#### Page text:
· · ·
The festival’s very own author Andreea Scridon observes festival events
Elif Shafak and Matei Vișniec are both authors who today enjoy huge critical acclaim around the world; both are published by acclaimed publishing houses, translated widely and winners of countless prizes – but early in their careers it certainly didn’t seem this would one day be the case. In this ‘Rock Talk’, part of a series of discussions between Romanian and British authors under the aegis of the Romania Rocks Literature Festival, the two authors discussed the implications of coming from countries with complicated histories, Elif from Turkey and Matei from Romania.
While Elif Shafak is a “big name” in the United Kingdom, the same goes for Matei Vişniec in France. ‘The Romanian language is my identity because I learned everything in it’, he told us, but the books he read in Romania (a Francophone country) prepared him to feel at home in Paris. As such, his status as writer in two languages seems organic to him and relatable to a contemporary, globally-minded reader: ‘The liberty which these two languages bring to me is the most important identity for me.’ In communist Romania, he discovered literature as his only space of liberty, and described poetry in particular as ‘a coded language, a source of oxygen for many young people at the time’. Matei stated that his mission was not only to be a good writer, but a subversive one: ‘An artist has to be subversive if he wants to be recognized as a true artist’. As such, his Mr K released is ‘a therapeutic novel’, his ‘way of understanding what liberty means and how to use it’.
As a young Romanian born into democracy, I found this somewhat hard to relate to. But Vişniec brought the idea full circle and up-to-date by noting that fighting against self-censorship is as important – something I think will become a mantra of sorts for me.
· · ·
#### Data extract:
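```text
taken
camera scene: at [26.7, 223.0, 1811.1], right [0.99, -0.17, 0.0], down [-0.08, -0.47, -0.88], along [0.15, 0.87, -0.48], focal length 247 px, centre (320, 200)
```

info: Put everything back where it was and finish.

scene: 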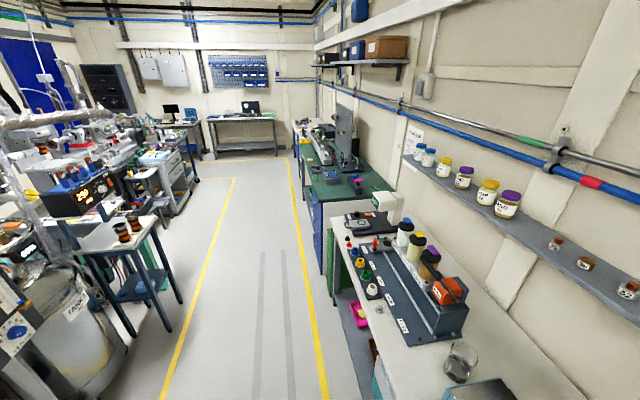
· · ·
#### Your tasks:
1. Give the stretch of the page text that starts with "The festival’s very" and ends with "Matei from Romania.", unchanged.
2. Add the next paragraphs of the page text.

#### Exercise answers:
1.
The festival’s very own author Andreea Scridon observes festival events
Elif Shafak and Matei Vișniec are both authors who today enjoy huge critical acclaim around the world; both are published by acclaimed publishing houses, translated widely and winners of countless prizes – but early in their careers it certainly didn’t seem this would one day be the case. In this ‘Rock Talk’, part of a series of discussions between Romanian and British authors under the aegis of the Romania Rocks Literature Festival, the two authors discussed the implications of coming from countries with complicated histories, Elif from Turkey and Matei from Romania.

2.
‘With my head, with my soul, with my articles – I am in Romania’, Matei confessed, and I found myself intrigued by this idea of accessing a parallel existence through writing.
Elif described herself as a lonely child who found a companion in literature, which was an ‘existential glue’ in her nomadic childhood, exposed constantly to different viewpoints. She agreed with Matei on what she termed ‘unconsciously internalized censorship’ and ‘the pessimism that comes with being from a country with a complicated history’, which has informed her decision to write about silenced and marginalised voices. Elif’s perspective and how she related to the Romanian situation was particularly interesting: she praised Romania’s transition from a dictatorial regime to democracy, and hopes that what she considers to be Turkey’s collective amnesia might too undergo a shift in this regard.
I most enjoyed how the two authors engaged with each other. Matei, noting, that the two authors are published by the same publishing house in Romania, praised Elif’s translators and read the titles of her books out loud to her in Romanian: Elif was delighted.